* Job A
What does the excerpted text say from "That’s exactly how" through "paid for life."? Give the exact wording.

* start Excerpted text *

That’s exactly how it works: You get a job, you hang in for three years; it doesn’t matter how well you do your job or not, you still get your automatic pay increases. After you’ve worked for three years, you get paid for the rest of your life no matter when you quit. It doesn’t matter what you do, doesn’t matter how good you are, doesn’t matter how well you do the job, doesn’t matter whether the students are learning anything. In the alternate universe NFL, same thing. Get on the roster, last three years, and it doesn’t matter if you’re star quarterback or the equipment manager: You get paid the same and you get paid for life.

“Teachers’ salaries have no relation to whether teachers are actually good at their job — excellence isn’t rewarded, and neither is extra effort. Pay is almost solely determined by how many years they’ve been teaching. That’s it. After a teacher earns tenure, which is often essentially automatic, firing him or her becomes almost impossible, no matter how bad the performance might be. And if you criticize the system, you’re demonized for hating teachers and not believing in our nation’s children. Inflation-adjusted spending per student in the United States has nearly tripled since 1970. According to the Organization for Economic Cooperation and Development, we spend more per student than any nation except Switzerland, with only middling results to show for it.”

That “inflation adjusted spending” is just all there is. There’s no incentive to work harder. “These same misguided beliefs are front and center in President Obama’s jobs plan, which includes billions for ‘public school modernization.’ … Some reformers, including Bill Gates, are finally catching on that our federally centralized, union-created system provides no incentive for better performance. If anything, it penalizes those who work hard because they spend time, energy and their own money to help students, only to get the same check each month as the worst teacher in the district (or an even smaller one, if that teacher has been there longer). “Is it any surprise, then, that so many good teachers burn out or become disenchanted?”

This is the setup for the story that follows, what happens to students and parents in these schools.

BREAK TRANSCRIPT

RUSH: Okay, let’s review Fran Tarkenton op-ed, Wall Street Journal. Imagines what the NFL would look like if run like America’s public school system. What if the NFL played by teachers rules? It would go out of business. And the reason is that watching football is voluntary. Nobody would sponsor nor pay to watch lazy mediocrity — and, by the way, this is not to cut teachers. This is human nature. I remember in the early days of this program I accused the bricklayers union in Chicago of securing in a new contract the right to lay fewer bricks than they were laying in their current contract with longer breaks, all kinds of stuff. They raised hell, but it went away because I was right. It’s just the nature of the beast. In fact, over the years people have called here and said, “What have you got against unions?”

* end Excerpted text *
* start Given material *

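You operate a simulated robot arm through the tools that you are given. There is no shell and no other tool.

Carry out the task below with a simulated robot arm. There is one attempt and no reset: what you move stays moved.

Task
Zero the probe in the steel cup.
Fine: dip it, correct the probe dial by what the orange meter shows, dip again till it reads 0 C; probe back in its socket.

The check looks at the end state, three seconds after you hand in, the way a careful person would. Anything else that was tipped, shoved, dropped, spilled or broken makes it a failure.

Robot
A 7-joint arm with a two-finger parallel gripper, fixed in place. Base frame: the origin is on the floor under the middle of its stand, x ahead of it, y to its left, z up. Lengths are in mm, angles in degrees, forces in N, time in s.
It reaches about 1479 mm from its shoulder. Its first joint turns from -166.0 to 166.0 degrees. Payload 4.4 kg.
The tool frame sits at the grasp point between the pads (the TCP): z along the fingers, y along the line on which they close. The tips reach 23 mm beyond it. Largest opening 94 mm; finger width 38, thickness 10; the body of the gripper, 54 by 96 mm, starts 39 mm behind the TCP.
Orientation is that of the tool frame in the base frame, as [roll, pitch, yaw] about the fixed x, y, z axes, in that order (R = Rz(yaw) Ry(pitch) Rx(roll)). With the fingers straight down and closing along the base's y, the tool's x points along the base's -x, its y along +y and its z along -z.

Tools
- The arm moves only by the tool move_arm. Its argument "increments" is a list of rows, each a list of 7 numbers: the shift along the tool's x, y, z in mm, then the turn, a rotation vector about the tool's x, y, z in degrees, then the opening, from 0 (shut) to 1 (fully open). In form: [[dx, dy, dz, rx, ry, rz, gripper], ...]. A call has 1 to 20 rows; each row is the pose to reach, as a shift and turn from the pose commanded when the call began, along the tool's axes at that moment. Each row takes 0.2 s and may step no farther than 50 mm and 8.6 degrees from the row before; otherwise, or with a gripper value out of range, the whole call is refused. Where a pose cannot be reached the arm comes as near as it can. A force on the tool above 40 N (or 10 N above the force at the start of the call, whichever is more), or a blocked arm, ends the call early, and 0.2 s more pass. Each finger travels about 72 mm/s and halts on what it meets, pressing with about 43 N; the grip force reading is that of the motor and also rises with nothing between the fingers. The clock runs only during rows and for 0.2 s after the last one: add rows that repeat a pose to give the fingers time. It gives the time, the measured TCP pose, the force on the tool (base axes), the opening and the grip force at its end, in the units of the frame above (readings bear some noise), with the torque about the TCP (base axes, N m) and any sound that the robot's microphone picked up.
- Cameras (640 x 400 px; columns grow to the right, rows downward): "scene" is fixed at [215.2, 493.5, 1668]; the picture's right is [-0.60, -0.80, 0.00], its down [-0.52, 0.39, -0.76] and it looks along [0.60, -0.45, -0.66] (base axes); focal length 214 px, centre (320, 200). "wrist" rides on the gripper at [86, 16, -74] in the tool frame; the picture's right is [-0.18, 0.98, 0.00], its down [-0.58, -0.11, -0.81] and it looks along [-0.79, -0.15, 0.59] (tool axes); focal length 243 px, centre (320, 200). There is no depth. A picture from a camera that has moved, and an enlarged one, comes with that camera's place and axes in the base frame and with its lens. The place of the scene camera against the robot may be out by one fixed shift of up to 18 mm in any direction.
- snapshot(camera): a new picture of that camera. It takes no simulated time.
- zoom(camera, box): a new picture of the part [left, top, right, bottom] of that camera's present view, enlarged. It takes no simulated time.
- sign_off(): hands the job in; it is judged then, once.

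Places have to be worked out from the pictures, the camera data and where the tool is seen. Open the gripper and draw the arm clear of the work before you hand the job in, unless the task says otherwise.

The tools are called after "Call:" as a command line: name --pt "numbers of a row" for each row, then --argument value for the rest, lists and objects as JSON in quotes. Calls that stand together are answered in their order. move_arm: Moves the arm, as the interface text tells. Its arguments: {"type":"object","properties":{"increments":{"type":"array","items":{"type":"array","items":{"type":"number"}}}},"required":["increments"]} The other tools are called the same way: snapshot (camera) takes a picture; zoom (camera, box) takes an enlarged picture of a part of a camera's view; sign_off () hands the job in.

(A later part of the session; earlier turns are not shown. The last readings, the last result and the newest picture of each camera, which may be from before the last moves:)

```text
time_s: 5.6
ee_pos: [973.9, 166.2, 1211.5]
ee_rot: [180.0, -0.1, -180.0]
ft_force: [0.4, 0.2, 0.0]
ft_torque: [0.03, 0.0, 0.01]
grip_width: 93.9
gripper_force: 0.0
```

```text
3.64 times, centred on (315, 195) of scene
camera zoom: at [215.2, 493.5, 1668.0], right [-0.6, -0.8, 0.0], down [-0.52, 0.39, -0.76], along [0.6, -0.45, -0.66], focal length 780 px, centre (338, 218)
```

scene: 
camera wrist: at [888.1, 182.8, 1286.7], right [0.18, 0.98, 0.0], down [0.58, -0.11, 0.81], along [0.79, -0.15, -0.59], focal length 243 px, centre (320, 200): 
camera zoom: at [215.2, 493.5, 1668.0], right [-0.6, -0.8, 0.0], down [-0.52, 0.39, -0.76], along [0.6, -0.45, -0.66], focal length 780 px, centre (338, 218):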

* end Given material *

* Job B
Will you return exactly the lines above from the one with "Carry out the" down to the one with "Fine: dip it, correct", counting both as part of the range? Put each line that is not blank into a JSON list as a string.

* Correct result A
That’s exactly how it works: You get a job, you hang in for three years; it doesn’t matter how well you do your job or not, you still get your automatic pay increases. After you’ve worked for three years, you get paid for the rest of your life no matter when you quit. It doesn’t matter what you do, doesn’t matter how good you are, doesn’t matter how well you do the job, doesn’t matter whether the students are learning anything. In the alternate universe NFL, same thing. Get on the roster, last three years, and it doesn’t matter if you’re star quarterback or the equipment manager: You get paid the same and you get paid for life.

* Correct result B
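[
  "Carry out the task below with a simulated robot arm. There is one attempt and no reset: what you move stays moved.",
  "Task",
  "Zero the probe in the steel cup.",
  "Fine: dip it, correct the probe dial by what the orange meter shows, dip again till it reads 0 C; probe back in its socket."
]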